A diplomacia padece desta patologia. Perguntem ao ministro e a diplomatas de carreira e são céleres a inventariar as proezas pátrias. Não percebi se serve para ostentar divisas, no pessoal comprazimento de se acharem ungidos pelo bastão das políticas corretas, ou se é uma projeção versátil para fidelizar apoios e besuntar o dorso necessitado com uma dose, uma dose que seja, de orgulho pátrio. Se a última for a hipótese a considerar, o ministério é muito mais dos negócios internos do que dos negócios estrangeiros.
O pior, é que o discurso acontece em circuito fechado. É uma farsa, por omitir os termos de comparação. Somos fautores das proezas diplomáticas de raiz exaustivamente enunciadas, mas ninguém investiga se ficam aquém ou além das proezas diplomáticas dos países rivais. (E, neste domínio, por mais que contem os eufemismos da linguagem codificada e devidamente medida dos diplomatas, todos os países são rivais a partir de um certo ponto.) É um cortejo de dados esmagados contra a audiência; mas é um esmagamento pedagógico, com o propósito de arrancar um aplauso, ou com o propósito de a audiência sair da audiência e apaziguar as dores por ocasião das dúvidas existenciais acerca da pertença e da identidade.

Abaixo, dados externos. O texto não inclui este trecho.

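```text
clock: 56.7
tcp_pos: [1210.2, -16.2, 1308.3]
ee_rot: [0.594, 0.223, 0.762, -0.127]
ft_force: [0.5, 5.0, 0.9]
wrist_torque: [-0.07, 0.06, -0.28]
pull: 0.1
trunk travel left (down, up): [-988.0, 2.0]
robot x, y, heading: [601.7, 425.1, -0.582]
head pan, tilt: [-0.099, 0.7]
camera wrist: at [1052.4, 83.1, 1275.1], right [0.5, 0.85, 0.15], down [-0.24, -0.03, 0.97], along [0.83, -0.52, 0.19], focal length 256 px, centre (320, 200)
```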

Há um sentido pueril em tudo isto. O narcisismo diplomático arregimenta lealdades dos que estejam enfeitiçados pelo desfilar das proezas, mas diz pouco sobre o resto – e o resto conta mais nestes cálculos. É pueril porque se assemelha à pose infantil dos que estão enfeudados num super ego e precisam de exibir, a bandeiras destravadas, o viço do orgulho próprio. É infantil porque sente que precisa de advertir a audiência para o óbvio, a menos que se duvide da capacidade de análise das pessoas, assim substituída pelos iluminados da diplomacia. 
Talvez tudo isto seja o sintoma de uma doença pátria profundamente enraizada, os despojos de um império que o deixou de ser. Fomos grandes quando andamos uns passos à frente dos demais. Entretanto, sucumbimos à concorrência e deixamos de ser uma circunstância no poder do mundo. Sobrou a herança do passado. E a esquizofrénica confissão de não sabermos como caber na pequenez que somos quando dantes fomos tão maiores. 
A diplomacia, ao que parece, continua atavicamente esperançada no futuro do passado.